The letter ‘o’ is a
mysterious one at the best of times. It lacks an obvious start or end point,
is easily confused with the puzzling number zero, and forms the phonological centrepiece
of this strange
song featuring Ost & Kjex. Its very presence in the word “mysterious”
is itself something of a mystery*. But if you were trying to make it look even
more enigmatic, you could do little better than superscripting and underlining
it, before rotating it a beguiling 45˚.
Au Clocher du Village
is the cozy-looking bistro which I walk past whenever I exit Église d’Auteuil
station, as befalls me from time to time. On my first sighting, I was
immediately hooked by the cryptic ‘o’. Was the underscore a diacritic? Was
its slantiness an arcane prosodic cue? Perhaps an artistic approach was needed –
could the ‘o’ be tumbling gracelessly to the earth, a token of this establishment’s
rustic charm in
the city
of haute cuisine? Or could it symbolise one of the
swinging bells evoked in the poetic title? For some time, it seemed to me there
was nothing in the world more perplexing and unfathomable than the tilted
letter that had captured my imagination.
Until I found a second
one.
... my god. |
A mere 800m separates
Au Clocher’s frivolous vowel rotation from a perfect replica, this time tucked between the letters “au relais Chard” and “n”. At a restaurant called “au relais Chardon”.
If my curiosity had
been piqued before, it had now been soaked in methylated spirits and exposed to
an open flame. How many more lop-sided ‘o’s were lurking around this city?

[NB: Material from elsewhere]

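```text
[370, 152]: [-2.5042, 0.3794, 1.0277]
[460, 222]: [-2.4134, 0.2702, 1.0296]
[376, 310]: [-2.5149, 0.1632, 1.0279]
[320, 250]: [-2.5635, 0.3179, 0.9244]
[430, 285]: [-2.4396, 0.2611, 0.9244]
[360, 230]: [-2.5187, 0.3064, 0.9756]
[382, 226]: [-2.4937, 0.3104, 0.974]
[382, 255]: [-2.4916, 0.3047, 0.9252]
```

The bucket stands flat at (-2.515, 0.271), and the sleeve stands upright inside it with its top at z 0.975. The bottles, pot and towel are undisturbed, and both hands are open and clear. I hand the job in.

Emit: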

Or
if it was only these two, which one came up with it first? Did the owner of one
walk past the other and recognise a good thing when he saw it? Was this a very
literal case of one restaurant mimicking the other to the letter?
As it turns out,
there’s more linking these two establishments than just a cartwheeling ‘o’ and
an ill-advised chocolate colour scheme. They share an owner, and at a total of
two locations represent the smallest possible restaurant collective you could
just about call a chain. Oddly, it’s not the first minimal chain I’ve come
across in Paris. I was struck
recently by a façade lit up with the name “Le Congrès” at the Porte Maillot,
having already discovered one at the Porte d’Auteuil. I was confident an online search would prove the existence of others around town - but to paraphrase one famous Parisienne, “that’s all there is, there [are]n’t any more”.
Spot the difference |
I have other examples, but rather than list them I’d ask that you just
take my word and indulge me the next few sentences. The unlikely parade of
Parisian double acts provides a welcome contrast to the tired copy and paste
instinct of English restaurateurs. Yes, places like Côte, Bills and Strada are
solid eateries in their own right - but once you’ve seen one,
you’ve seen 35%
of restaurants in Britain. So I'll take the tilted
‘o’ of tw-independent Parisian dining over a flat UK chain culture any
day.
(My apologies to
anyone who finds “French food is better than English food” rather an
uninsightful conclusion.)
*Where’s the ‘o’ in
its French root and counterpart, mystérieux?